Plummeting renewables and clean tech costs also serve to make deep decarbonization ever more economically attractive, while the pressure from civil society at this year's COP will be as unrelenting and high profile as ever, helped no doubt by an appearance from David Attenborough. No one is expecting major new net zero emission announcements in Katowice, but a meaningful signal that they are in the pipeline for 2020 would represent a big win for green businesses everywhere. 

This optimism is inevitably tempered by the huge potential for the world's autocratic opponents of climate action to spoil the party. A major row cannot be ruled out, especially in the current febrile climate.
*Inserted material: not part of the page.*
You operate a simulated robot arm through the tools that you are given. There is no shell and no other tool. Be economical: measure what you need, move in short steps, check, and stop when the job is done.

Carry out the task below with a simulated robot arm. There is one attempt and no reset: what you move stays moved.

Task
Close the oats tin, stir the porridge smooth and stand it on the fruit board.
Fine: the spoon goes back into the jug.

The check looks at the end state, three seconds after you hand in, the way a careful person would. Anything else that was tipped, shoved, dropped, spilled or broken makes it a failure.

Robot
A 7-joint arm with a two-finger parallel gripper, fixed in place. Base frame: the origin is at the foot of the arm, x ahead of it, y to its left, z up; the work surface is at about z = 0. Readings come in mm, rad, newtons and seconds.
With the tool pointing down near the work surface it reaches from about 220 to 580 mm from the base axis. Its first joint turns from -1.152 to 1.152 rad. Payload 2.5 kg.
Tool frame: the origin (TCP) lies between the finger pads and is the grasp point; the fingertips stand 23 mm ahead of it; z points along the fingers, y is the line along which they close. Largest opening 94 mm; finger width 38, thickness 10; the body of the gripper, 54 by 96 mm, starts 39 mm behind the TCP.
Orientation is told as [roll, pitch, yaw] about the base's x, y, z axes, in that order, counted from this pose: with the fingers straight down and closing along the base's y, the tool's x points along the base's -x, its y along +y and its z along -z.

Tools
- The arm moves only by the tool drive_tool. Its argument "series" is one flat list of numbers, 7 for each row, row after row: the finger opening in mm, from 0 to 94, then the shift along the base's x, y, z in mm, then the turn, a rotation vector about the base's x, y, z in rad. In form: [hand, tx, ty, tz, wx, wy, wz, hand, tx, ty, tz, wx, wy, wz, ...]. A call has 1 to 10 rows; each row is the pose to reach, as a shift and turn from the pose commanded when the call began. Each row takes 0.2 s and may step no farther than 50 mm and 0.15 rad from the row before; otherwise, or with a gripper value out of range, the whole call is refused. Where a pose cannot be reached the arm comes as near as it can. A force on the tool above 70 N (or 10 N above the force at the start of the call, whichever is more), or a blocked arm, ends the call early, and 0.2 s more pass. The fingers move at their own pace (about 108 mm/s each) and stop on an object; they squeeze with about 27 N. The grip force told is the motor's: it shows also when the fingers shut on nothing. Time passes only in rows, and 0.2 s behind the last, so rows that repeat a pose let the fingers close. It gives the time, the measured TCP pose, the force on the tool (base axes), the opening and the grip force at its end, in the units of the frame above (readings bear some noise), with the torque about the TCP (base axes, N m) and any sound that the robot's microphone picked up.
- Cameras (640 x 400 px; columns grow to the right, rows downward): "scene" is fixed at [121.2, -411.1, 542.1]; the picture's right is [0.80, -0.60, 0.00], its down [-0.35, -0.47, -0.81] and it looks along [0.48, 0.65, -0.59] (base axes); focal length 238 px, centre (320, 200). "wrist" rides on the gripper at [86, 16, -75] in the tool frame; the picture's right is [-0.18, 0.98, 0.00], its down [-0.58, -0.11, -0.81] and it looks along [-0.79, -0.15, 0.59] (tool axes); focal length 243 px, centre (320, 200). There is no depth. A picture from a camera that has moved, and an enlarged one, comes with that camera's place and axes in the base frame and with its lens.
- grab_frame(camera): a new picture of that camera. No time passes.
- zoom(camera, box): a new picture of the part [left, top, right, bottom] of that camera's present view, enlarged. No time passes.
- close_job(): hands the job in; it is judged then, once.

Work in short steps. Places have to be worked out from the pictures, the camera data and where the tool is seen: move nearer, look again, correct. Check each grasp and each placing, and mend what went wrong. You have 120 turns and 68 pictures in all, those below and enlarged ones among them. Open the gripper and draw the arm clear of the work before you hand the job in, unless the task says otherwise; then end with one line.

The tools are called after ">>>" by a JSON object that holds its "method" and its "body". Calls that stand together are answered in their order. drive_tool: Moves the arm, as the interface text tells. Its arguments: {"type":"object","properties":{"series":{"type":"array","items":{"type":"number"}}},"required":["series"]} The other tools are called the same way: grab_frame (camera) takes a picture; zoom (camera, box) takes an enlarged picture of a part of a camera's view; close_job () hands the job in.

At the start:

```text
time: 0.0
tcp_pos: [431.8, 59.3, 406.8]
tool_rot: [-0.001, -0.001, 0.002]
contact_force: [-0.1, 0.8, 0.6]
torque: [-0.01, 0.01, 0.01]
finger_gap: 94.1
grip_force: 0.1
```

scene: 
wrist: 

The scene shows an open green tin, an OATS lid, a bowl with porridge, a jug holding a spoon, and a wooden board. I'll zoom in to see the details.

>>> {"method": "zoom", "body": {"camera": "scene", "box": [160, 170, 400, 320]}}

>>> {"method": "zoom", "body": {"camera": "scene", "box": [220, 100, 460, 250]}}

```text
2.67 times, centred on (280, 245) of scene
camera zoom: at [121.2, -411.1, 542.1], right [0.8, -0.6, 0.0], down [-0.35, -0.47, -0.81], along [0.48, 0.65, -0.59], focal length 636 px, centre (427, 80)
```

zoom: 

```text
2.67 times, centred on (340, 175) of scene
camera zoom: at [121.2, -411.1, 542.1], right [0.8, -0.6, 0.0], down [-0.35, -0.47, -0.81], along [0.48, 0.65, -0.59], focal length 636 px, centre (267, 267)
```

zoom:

But equally in the messy world of international diplomacy, where murdered dissident journalists, trade spats and election upsets indirectly can inform how governments wrestle with seemingly unrelated issues, it is possible that mutual self-interest will coincide around a solid but unspectacular climate agreement.

The Republicans' poor performance in the U.S. midterms, coupled with the steady progress of the Mueller investigation, will fuel hopes the United States swiftly could return to the Paris Accord in 2020 under a new president. As such, those countries mindful to side with the U.S. in blocking progress in Poland may choose to think again. The Saudis, for so long a roadblock at the talks, will be under unrelenting pressure to play a more conciliatory role as the diplomatic blowback from the brutal murder of Jamal Khashoggi continues. The EU and China increasingly regard the climate talks as one of the few remaining successes of a multilateral, rules-based world order and will be highly motivated to defend it as such. Meanwhile, the growing attractiveness of clean technologies and the ever more stark evidence of climate impacts means savvy governments regard bold climate action as non-negotiable.

Given the volatile nature of the three years since the Paris Agreement, no one should bet against a wild card or two. But at the same time there is clearly a deal to be done, and ultimately the reasons for optimism rest on two of the most powerful forces in international relations: raw economics and even rawer realpolitik.